Well, she laughed and laughed. “Boughten?!” she said. “What the fuck kind of word is ‘boughten’?”
At first I was confused. “It means store-bought,” I said.
“It’s not even a word,” she sneered.
So I looked it up, and it was in the dictionary, but it also said “chiefly dial.”
“Wow,” she said, “you speak dialect!”
So she ate all the cookies, and then I screened my calls and never answered the phone when she called, and in fact I never saw her again after that, not even once.
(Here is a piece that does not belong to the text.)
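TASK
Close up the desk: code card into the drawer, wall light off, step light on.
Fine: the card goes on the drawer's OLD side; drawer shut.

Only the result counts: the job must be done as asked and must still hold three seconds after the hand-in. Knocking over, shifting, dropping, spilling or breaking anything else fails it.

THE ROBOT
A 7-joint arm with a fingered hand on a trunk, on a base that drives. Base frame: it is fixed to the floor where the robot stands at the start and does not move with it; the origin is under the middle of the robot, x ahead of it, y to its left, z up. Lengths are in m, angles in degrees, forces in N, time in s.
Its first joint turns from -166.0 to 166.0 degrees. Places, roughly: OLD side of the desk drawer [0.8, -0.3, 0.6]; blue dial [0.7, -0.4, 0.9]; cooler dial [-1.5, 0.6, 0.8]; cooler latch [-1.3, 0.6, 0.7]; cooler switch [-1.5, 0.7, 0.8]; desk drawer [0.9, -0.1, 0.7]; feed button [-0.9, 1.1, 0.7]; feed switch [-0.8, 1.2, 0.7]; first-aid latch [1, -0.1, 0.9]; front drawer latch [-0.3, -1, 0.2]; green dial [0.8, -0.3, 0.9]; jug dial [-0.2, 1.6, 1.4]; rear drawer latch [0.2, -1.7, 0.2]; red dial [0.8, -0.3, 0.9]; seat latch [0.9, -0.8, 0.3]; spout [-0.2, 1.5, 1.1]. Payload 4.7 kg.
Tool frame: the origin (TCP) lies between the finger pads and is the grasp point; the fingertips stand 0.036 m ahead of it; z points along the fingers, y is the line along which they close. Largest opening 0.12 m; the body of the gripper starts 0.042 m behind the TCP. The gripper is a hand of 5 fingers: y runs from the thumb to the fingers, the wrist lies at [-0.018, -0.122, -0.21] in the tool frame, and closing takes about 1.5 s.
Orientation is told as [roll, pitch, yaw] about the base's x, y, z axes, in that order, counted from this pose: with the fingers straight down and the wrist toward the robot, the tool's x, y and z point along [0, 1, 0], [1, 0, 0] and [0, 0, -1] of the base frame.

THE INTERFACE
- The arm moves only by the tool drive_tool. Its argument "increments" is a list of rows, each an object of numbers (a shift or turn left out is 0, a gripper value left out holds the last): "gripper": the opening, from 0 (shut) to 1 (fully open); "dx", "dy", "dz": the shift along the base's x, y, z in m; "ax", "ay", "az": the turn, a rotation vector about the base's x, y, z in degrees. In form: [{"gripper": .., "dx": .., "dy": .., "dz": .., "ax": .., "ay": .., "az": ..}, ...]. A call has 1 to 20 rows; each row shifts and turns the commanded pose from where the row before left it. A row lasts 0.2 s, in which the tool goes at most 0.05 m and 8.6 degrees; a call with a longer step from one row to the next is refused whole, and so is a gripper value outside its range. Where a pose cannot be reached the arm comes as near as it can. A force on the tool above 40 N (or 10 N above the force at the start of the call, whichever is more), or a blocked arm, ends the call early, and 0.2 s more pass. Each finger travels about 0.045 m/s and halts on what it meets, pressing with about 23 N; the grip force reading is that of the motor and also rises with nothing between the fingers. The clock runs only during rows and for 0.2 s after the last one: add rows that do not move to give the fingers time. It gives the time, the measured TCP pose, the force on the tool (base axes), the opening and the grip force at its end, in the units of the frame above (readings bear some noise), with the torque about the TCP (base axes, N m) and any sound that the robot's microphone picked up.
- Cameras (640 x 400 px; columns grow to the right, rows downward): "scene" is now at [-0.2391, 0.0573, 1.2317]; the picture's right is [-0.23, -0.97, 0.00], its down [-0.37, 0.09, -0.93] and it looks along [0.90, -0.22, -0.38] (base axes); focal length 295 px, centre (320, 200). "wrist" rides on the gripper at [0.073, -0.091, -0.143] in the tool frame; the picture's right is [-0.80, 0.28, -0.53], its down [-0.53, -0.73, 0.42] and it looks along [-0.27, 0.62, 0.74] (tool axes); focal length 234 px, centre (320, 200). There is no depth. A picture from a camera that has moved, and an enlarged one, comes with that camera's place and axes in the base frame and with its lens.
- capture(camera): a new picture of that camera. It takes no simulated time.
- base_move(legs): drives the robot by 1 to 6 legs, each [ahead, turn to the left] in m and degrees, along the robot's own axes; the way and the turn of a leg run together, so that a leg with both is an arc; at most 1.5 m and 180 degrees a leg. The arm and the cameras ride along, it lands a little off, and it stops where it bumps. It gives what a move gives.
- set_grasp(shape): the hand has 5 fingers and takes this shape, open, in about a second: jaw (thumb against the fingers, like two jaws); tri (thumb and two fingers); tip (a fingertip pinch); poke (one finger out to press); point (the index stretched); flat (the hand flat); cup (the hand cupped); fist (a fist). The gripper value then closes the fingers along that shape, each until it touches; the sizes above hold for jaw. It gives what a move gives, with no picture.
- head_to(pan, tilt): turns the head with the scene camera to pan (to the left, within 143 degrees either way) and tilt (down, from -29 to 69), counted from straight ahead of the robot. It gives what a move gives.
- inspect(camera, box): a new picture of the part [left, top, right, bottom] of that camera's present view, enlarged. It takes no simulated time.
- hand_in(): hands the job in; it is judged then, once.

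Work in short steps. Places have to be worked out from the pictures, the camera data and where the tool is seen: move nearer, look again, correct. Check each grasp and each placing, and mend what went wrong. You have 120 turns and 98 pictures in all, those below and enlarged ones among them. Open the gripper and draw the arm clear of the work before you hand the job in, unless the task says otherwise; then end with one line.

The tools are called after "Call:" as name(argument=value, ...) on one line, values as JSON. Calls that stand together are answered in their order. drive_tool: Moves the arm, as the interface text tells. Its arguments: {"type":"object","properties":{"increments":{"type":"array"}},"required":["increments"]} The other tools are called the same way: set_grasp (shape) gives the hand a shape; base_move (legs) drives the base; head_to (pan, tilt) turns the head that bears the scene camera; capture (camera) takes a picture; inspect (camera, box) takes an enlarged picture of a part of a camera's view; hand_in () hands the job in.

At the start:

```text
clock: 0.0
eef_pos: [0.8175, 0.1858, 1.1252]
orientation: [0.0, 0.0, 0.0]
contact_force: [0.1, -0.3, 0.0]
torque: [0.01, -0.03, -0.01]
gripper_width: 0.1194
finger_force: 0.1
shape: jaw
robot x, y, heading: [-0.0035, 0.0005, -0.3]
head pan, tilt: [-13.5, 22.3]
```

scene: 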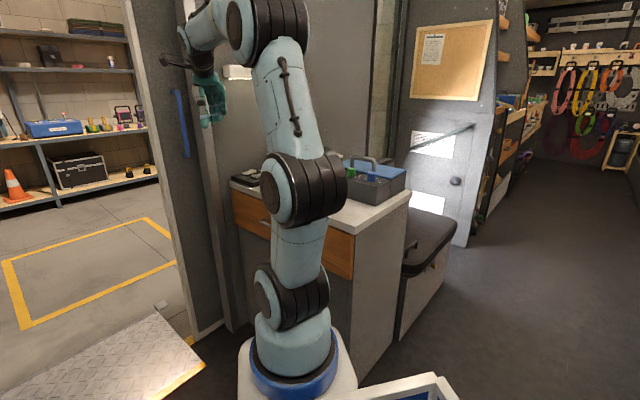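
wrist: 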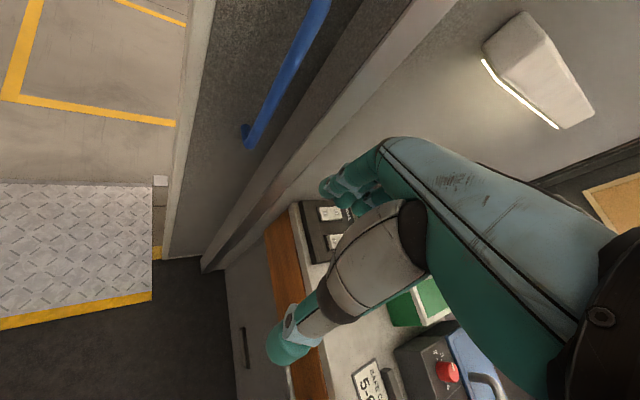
This past Saturday, Sluggo and I were at a memorial service at someone’s home, and everyone brought food and put it out on a big table. There was a gigantic coconut layer cake looming over all the other desserts, massive and lumpy and tipping a little to one side, with thick white icing and coconut fur making it look like an escapee from the Isle of Misfit Tortes. And far below it was a pretty little two-layer bakery cake with that perfect icing that goes on in a flat sheet, and perfect little icing flowers decorating the top. “Look at those cakes!” said a woman standing next to me. “I think the little one is boughten, though.”
I turned to see who’d said that. It was an older lady, thin and flat as a folded-up ironing board, with a short mop of white hair on top. “Oh,” I grinned, “I say that too! I say ‘boughten.’ ”
She peered at me through her old-lady glasses and made a face like she just drank a glass of vinegar. “I was joking.” she sniffed.
“What?”
“I was joking. I would never say ‘boughten’. ” And she turned her face away from me as if my unfortunate English usage might be contagious.
“I guess I’m just country,” I said.
“I guess,” she replied.
But what I really wanted to say was, “To hell with you, you old bitch! I say boughten and I pronounce root so it sounds like good, and maybe I’m NOT as good as you are, maybe I’m BETTER! Did you ever think of that, you old harpy?!” And then I would grab her boney little shoulders and shove her face in that fucking perfect little boughten bakery cake.
So I guess I’m a little bit rock-and-roll, too.